The Food and Drug Administration on Monday approved the Medicines Co.'s blood clot prevention drug Kengreal. The approval comes after a decade and $200 million were spent developing the drug.
The intravenous drug Kengreal can be used in adults undergoing percutaneous coronary interventions, which are performed to open a blocked or narrowed coronary artery.
“The approval of Kengreal provides a new option for PCI,” Dr. Clive Meanwell, chairman and CEO of the Medicines Co., said in a statement. “This novel drug will potentially decrease thrombotic risk in the acute-care setting.”
The FDA rejected the drug over the span of a decade, citing the failure of two clinical trials to prove efficacy for the indications the drugmaker was seeking.
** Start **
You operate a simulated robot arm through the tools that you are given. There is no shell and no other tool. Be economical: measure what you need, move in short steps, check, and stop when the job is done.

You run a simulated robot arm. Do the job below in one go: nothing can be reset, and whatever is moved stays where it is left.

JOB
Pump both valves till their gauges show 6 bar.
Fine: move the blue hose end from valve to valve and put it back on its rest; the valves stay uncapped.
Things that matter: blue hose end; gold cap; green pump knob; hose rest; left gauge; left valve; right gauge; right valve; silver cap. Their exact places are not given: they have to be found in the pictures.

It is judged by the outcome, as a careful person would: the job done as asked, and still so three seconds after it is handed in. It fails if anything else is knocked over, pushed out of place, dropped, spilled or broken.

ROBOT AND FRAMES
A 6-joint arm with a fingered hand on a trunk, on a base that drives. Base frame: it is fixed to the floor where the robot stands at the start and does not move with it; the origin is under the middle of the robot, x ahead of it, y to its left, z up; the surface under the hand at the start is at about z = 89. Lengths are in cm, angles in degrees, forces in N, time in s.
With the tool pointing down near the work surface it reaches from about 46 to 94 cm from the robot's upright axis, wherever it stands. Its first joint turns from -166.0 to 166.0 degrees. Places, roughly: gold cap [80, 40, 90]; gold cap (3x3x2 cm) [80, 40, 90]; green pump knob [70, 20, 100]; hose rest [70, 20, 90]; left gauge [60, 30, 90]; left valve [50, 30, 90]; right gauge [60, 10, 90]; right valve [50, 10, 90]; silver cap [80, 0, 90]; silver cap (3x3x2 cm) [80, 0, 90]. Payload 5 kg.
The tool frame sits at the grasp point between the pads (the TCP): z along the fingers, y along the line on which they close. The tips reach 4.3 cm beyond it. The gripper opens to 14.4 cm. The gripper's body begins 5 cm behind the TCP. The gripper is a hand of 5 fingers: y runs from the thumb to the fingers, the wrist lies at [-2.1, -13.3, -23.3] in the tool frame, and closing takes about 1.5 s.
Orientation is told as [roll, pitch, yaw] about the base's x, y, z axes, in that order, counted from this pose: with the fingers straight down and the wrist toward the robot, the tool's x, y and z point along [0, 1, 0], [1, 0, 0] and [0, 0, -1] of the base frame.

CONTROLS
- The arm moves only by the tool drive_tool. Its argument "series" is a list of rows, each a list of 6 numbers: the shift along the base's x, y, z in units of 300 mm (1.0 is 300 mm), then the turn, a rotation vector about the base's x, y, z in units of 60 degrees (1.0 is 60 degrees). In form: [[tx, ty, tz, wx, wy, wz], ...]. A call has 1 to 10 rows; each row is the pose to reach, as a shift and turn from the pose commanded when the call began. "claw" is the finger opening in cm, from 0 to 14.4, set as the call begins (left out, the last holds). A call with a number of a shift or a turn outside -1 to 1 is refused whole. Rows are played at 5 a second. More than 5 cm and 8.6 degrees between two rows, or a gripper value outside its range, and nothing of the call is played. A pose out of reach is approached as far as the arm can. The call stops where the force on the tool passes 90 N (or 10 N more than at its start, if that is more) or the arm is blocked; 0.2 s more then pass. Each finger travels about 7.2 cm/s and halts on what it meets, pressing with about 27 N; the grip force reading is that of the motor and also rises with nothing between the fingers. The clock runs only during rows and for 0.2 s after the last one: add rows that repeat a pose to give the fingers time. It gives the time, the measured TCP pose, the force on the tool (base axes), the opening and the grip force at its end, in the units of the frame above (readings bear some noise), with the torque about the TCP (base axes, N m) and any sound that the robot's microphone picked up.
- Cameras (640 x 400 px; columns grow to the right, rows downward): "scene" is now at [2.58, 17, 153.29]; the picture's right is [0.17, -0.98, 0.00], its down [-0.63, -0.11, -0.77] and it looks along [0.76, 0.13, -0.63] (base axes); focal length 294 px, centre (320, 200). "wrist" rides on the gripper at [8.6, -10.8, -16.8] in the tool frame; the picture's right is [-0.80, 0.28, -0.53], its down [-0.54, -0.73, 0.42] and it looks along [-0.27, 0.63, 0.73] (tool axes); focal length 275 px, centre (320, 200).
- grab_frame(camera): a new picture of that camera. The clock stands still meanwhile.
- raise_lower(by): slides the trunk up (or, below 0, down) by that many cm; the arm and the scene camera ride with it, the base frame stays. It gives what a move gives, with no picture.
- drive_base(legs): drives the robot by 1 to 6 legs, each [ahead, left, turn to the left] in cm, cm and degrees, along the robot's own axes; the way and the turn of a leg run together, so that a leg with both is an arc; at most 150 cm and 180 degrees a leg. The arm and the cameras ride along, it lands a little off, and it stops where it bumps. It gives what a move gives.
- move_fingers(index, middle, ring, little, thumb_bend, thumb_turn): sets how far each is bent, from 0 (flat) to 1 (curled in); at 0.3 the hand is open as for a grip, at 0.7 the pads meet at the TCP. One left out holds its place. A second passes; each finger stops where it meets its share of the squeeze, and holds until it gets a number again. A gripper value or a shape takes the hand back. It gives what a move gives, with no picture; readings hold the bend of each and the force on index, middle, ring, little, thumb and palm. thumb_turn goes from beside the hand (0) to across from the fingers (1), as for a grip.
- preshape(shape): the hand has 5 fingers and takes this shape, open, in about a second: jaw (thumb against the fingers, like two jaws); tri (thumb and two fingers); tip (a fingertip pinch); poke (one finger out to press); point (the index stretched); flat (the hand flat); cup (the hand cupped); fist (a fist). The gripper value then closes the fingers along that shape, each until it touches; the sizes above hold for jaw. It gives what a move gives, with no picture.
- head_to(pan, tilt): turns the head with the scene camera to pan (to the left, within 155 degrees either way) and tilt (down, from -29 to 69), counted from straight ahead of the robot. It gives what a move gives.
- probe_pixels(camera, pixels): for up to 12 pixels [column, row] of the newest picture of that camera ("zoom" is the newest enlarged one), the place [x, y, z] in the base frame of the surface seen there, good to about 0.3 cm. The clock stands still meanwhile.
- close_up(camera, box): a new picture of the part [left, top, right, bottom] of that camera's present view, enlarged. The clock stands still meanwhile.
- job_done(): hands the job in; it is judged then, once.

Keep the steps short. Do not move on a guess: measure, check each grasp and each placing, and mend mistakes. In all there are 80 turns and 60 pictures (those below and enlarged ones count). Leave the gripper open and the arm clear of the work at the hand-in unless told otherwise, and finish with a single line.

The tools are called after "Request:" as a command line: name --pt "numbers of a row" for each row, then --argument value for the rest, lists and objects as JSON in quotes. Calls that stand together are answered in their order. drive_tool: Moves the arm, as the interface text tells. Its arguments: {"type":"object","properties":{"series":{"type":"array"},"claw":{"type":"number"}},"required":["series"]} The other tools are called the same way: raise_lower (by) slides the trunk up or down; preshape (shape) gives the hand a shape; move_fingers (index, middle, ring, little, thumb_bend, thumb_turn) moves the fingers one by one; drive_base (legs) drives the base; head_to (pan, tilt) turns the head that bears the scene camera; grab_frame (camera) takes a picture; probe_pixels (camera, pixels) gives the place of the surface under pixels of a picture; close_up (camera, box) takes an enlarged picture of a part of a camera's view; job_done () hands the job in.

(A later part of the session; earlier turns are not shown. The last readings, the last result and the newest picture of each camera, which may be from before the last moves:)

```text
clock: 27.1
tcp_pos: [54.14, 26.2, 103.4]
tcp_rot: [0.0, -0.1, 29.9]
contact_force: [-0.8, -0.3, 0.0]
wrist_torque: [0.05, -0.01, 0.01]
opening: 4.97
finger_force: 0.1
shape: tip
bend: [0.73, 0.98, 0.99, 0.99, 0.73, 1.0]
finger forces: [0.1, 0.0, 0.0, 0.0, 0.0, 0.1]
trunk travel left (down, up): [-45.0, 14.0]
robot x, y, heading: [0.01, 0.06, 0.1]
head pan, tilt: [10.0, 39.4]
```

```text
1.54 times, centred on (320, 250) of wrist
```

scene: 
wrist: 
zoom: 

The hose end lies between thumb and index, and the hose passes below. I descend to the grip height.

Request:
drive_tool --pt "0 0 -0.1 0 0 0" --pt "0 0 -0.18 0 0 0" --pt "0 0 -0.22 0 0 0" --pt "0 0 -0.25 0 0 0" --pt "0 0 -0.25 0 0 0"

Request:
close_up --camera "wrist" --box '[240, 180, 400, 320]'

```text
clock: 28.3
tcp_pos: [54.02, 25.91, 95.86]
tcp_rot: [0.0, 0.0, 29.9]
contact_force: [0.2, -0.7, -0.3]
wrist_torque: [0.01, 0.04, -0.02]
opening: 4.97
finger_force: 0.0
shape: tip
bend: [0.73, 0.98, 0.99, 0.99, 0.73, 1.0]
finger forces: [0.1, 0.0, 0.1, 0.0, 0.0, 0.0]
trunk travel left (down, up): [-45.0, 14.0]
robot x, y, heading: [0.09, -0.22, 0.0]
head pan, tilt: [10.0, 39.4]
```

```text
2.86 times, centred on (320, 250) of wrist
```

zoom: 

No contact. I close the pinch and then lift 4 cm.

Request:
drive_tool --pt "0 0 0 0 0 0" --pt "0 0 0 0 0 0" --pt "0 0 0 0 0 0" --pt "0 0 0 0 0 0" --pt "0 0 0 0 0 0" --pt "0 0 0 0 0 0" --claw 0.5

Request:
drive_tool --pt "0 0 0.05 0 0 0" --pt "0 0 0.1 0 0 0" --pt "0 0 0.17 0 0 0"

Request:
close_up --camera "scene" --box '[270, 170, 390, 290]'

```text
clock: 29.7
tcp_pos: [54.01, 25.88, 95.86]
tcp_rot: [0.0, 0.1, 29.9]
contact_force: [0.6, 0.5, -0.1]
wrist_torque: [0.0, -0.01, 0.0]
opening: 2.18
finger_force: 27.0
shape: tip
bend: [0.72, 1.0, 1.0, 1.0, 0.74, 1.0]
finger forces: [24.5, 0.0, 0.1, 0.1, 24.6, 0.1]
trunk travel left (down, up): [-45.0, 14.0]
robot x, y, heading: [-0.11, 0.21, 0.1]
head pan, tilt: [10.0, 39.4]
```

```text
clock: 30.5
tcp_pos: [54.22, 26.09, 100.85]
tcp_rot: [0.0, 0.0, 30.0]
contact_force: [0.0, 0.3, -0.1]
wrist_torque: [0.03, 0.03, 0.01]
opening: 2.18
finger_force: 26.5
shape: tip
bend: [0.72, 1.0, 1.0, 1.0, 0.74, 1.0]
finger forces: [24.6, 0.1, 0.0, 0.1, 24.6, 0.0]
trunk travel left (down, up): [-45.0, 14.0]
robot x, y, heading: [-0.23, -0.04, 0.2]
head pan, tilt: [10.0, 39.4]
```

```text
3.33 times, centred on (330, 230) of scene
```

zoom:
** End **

In April, an FDA advisory panel voted 9-2 to recommend approval once the Medicines Co. narrowed the drug's indication for use as an adjunct therapy for patients undergoing PCI, which the Centers for Disease Control and Prevention estimates are performed on about 500,000 Americans a year.
“For patients undergoing percutaneous coronary intervention, blood clotting can cause serious problems,” Dr. Norman Stockbridge, director of the Division of Cardiovascular and Renal Drugs in the FDA's Center for Drug Evaluation and Research, said in a statement.
Results from a clinical trial comparing Kengreal to Plavix in more than 10,000 patients showed Kengreal reduced occurrence of heart attack and stent thrombosis over the Bristol-Meyers Squibb drug. The trial found that the chances for serious bleeding was low in both drugs, but was elevated in Kengreal.
According to the FDA, approximately one in every 170 Kengreal patients had a serious bleed versus approximately one in every 275 patients taking Plavix.
In a statement, the Medicines Co. said it expects Kengreal to be available in the U.S. by July.